A proposed high-rise development in Downtown's booming South Park neighborhood takes inspiration from California's famed Redwood trees.

watermark


The project, the first in Los Angeles by the Australian developer Crown Group, would replace a mid-century warehouse at the southwest corner of 11th and Hill Streets.  Plans filed last year had called for razing the industrial building to make way for a 52-story edifice containing 528 residential units with ground-floor commercial space.


A revised plan, first reported by the Australian website CommercialRealEstate.com, calls for a larger 63-story edifice designed by Sydney-based Koichi Takada Architects.  It is described as featuring multiple "trunks - like tall trees growing," and would incorporate natural building materials - including timber.  A rendering portrays the project from the east as featuring two masses, rising toward sloping roof lines capped with trees.

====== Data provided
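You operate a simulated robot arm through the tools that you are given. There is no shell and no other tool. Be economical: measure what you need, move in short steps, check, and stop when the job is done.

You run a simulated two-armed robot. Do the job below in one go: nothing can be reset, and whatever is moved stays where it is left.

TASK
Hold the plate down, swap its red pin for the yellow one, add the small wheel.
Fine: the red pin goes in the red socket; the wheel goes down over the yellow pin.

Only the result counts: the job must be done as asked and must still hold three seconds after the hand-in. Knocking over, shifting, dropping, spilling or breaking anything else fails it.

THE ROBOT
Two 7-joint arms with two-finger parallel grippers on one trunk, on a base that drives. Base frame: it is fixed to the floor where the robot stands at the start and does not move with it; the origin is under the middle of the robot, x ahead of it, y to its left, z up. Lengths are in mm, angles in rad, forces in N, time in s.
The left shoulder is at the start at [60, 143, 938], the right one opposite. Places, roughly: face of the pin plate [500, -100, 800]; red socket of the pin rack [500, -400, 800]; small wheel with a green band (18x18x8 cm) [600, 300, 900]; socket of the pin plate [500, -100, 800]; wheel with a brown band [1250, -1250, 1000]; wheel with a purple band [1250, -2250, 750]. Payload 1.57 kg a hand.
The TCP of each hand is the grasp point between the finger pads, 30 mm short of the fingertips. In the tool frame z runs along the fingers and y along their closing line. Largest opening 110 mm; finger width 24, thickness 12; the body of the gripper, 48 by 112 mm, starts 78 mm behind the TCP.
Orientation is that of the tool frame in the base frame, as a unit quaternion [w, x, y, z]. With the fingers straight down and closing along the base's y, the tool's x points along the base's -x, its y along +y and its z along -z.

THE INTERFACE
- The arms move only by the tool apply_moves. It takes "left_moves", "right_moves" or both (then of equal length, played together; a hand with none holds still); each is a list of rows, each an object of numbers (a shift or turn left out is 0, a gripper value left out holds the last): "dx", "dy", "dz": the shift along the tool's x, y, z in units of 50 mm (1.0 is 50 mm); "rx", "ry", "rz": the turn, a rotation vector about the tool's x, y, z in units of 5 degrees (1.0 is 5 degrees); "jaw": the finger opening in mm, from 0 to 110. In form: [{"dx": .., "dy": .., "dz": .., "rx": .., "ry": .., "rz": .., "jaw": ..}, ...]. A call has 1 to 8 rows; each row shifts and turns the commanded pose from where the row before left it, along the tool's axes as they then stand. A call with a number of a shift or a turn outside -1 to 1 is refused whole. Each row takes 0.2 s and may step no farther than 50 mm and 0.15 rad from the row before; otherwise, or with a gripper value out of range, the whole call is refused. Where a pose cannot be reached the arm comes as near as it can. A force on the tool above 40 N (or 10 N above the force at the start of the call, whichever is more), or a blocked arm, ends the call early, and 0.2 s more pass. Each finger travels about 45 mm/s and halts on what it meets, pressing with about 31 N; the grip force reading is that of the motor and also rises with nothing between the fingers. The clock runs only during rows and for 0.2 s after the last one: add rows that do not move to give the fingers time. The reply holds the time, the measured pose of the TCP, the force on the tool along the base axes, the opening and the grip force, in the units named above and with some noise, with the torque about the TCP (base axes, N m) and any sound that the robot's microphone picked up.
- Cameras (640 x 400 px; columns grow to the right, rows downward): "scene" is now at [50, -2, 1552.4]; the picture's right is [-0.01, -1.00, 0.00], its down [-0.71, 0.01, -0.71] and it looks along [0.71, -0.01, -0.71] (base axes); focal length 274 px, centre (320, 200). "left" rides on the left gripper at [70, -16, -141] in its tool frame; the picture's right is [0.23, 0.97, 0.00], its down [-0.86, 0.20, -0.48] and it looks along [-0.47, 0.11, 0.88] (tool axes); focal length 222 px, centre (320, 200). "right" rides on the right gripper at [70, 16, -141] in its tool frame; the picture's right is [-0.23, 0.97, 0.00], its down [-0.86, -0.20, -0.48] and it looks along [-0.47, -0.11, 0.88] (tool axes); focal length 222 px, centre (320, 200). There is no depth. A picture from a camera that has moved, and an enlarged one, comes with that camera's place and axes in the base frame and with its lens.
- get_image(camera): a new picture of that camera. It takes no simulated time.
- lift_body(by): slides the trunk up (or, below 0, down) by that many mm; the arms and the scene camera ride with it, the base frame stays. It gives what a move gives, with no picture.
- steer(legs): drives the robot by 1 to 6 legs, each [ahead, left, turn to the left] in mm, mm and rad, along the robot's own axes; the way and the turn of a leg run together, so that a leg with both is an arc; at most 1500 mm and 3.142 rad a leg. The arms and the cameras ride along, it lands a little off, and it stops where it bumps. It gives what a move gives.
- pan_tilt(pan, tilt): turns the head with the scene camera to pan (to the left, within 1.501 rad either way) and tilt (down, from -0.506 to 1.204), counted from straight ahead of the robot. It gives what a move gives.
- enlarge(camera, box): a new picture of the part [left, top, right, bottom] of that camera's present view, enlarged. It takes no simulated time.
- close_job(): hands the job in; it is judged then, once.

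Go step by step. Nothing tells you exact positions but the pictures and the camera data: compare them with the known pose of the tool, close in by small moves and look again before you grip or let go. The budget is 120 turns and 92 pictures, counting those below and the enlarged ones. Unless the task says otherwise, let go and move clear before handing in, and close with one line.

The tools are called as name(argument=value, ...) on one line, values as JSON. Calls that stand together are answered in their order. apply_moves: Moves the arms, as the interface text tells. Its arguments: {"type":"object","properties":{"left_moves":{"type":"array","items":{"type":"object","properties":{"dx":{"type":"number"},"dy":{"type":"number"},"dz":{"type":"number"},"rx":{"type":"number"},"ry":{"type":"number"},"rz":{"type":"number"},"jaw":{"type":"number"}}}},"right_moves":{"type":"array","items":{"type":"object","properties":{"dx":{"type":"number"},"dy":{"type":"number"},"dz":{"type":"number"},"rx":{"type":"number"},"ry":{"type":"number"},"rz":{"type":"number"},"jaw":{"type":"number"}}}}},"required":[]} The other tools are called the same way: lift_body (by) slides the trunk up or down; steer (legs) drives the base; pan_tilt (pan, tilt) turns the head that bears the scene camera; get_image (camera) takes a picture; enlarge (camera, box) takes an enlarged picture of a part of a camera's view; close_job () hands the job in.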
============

The tower would greet the corner of 11th and Hill with an undulating canopy, a reference to the blowing skirt of actress Marilyn Monroe in the film The Seven Year Itch.

According to a representative of Koichi Takada Architects, the project will retain the same 528 residential units as in the original plan.  Other components of the proposed development include 5,544 square feet of ground-floor retail space, a podium rooftop pool, health facilities, and community greenspace.

The project from Crown Group is one of four potentially skyline-altering developments planned for the 11th Street corridor, including 60- and 51-story towers from Mack Real Estate Group that would replace neighboring parking lots, and a 70-story building at the northwest corner of 11th and Olive Street.

Several other projects are either in the midst of construction along 11th Street, or have recently opened, including the new Proper and Hoxton hotels, a satellite campus for Arizona State University at the Herald Examiner Building, and the 177-unit Axis apartments.

Update February 12, 2019: A representative of Koichi Takada Architects confirms that the height of the proposed tower is in fact 63 stories, not 70 as previously reported.